Yudhoyono’s contingent to Cebu comprises more than 100 people, including several journalists. The room rate at the Shangri-La is between US$250 and $400 a night. The President regularly travels abroad with a large staff.

Presidential spokesman Andi Mallarangeng denied the allegations, saying it would have been illogical for the staff to ask for a markup as they knew the hotel had charged all delegates the same rate.

“All ASEAN delegates stay at the same hotel with the same rate. It is impossible for the hotel to apply different rates. All of us know this,” he told the Post.

Indonesian Corruption Watch coordinator Teten Masduki described the incident in Cebu as “humiliating” for Indonesia, saying that it was just the tip of the iceberg of the country’s corruption problems.

He said marking up travel expenses had become the culture among government officials in Indonesia.

“It’s like exposing Indonesia’s prevalent corruption to the international community.
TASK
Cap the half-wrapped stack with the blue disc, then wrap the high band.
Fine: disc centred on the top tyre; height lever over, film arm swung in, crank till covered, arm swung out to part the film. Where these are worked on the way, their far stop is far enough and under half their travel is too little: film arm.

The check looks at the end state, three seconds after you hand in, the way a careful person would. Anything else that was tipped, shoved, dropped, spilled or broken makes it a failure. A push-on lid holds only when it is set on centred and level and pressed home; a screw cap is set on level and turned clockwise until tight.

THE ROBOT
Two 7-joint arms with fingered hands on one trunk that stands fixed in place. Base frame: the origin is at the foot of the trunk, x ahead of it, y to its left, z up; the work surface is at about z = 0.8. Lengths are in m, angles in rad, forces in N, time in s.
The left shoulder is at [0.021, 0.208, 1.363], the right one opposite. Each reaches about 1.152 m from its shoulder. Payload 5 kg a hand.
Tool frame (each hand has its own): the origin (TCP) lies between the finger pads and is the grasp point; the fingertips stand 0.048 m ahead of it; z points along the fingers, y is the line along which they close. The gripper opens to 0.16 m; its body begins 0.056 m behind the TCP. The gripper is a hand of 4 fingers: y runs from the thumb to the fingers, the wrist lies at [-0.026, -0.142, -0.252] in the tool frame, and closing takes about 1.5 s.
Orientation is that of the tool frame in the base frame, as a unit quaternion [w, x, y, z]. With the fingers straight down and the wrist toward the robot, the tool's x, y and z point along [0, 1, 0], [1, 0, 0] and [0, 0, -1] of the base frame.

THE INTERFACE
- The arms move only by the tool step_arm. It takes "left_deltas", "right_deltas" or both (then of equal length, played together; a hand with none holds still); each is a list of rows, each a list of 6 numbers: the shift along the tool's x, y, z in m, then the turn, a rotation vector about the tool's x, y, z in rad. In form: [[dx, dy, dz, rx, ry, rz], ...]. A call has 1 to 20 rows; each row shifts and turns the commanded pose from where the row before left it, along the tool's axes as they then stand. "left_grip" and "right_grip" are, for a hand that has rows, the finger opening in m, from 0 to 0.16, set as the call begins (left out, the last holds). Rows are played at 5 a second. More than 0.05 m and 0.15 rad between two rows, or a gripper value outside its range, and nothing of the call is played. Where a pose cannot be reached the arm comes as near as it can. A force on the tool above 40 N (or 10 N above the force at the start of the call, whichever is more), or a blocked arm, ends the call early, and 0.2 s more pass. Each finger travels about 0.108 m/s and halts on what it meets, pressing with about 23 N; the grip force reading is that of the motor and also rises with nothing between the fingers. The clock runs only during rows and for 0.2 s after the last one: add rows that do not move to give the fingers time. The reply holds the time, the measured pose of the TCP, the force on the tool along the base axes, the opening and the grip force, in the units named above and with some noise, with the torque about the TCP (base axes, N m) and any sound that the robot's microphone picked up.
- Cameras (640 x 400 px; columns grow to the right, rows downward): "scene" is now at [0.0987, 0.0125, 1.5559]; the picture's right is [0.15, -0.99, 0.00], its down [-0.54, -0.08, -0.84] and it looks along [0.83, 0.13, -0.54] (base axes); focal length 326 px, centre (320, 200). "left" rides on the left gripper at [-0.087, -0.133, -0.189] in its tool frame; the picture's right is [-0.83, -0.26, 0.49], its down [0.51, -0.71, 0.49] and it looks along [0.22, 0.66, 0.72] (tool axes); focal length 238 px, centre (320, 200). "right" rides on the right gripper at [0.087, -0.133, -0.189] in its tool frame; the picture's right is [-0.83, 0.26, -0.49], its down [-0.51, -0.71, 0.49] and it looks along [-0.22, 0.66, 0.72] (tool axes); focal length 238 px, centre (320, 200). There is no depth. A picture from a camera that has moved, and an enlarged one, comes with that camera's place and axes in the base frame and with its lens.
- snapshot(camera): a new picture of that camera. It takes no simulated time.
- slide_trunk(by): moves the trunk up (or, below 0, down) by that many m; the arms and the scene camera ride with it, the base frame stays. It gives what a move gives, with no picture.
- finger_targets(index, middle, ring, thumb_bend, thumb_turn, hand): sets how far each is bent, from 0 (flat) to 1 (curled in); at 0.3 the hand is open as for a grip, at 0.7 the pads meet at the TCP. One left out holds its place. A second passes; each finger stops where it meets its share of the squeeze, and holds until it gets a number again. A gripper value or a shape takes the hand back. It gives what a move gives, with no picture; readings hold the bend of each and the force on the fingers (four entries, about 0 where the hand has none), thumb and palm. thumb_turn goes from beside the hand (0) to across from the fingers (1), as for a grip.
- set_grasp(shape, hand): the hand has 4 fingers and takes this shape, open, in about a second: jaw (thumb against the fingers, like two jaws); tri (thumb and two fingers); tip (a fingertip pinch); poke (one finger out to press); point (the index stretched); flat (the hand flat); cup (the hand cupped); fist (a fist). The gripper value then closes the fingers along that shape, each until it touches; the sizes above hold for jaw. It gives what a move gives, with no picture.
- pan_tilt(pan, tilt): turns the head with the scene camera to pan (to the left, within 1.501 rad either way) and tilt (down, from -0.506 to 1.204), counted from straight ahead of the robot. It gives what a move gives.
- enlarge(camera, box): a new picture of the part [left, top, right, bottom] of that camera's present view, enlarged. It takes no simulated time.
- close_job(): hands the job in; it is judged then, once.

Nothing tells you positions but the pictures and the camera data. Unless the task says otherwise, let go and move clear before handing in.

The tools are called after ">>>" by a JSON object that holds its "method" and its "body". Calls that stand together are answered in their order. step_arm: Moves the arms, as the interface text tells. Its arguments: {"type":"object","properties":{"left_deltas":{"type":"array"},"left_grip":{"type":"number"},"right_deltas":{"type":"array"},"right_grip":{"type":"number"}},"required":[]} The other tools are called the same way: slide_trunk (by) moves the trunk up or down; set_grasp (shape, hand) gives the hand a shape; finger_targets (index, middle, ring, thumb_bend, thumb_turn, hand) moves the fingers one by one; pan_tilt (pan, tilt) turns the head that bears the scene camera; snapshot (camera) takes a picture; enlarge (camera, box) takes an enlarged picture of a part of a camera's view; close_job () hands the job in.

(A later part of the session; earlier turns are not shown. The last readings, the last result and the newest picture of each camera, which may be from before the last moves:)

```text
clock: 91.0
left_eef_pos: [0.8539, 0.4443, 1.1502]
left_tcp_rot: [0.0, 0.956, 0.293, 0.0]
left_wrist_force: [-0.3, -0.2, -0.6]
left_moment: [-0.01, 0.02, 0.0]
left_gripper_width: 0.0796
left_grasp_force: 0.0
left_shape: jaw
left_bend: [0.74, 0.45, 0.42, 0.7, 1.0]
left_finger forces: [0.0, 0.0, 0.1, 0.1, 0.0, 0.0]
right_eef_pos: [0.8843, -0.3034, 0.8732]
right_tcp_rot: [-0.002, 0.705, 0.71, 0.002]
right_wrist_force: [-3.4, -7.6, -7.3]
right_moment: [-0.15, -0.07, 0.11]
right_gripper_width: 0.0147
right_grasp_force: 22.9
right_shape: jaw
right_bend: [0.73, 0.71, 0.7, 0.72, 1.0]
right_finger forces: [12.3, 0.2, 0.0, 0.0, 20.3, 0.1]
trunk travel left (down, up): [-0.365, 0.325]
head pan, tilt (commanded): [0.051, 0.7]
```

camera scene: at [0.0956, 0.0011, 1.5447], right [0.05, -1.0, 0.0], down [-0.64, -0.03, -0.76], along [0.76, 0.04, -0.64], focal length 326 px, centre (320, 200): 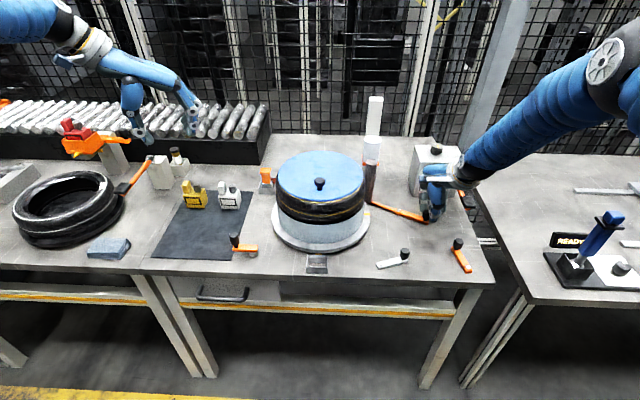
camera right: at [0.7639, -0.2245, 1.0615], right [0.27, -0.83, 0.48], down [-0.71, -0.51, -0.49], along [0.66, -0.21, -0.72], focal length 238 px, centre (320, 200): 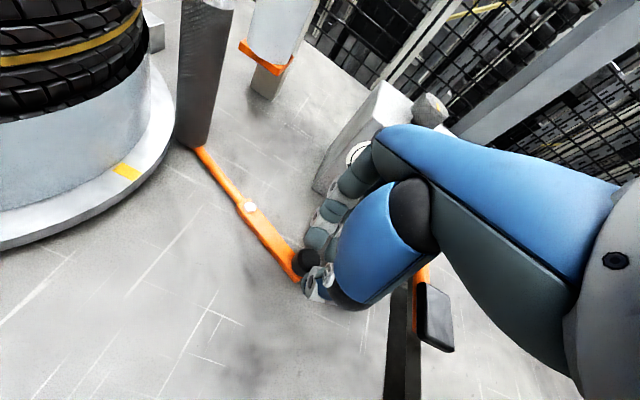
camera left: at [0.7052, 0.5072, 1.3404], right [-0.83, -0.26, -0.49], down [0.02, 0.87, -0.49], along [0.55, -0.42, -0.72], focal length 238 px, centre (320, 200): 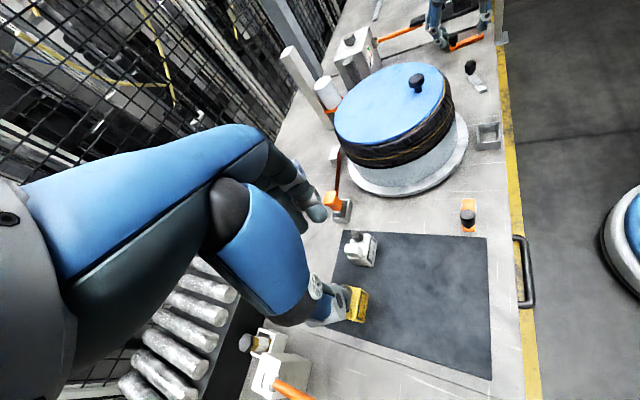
But we must admit that it is a public secret that most officials do markups when traveling abroad or out of town,” Teten told the Post.

He said the audit system for travel expenses needed be improved to enable it to track and counter such practices.

Chairman of House of Representatives Commission I for security and international affairs Theo L. Sambuaga asked the government to investigate the markup allegations and to take harsh action to prevent a repeat.

“The perpetrator must be punished if he or she is proven to have been conducting markups. Tough action will send signals that it is not tolerated,” he told the Post.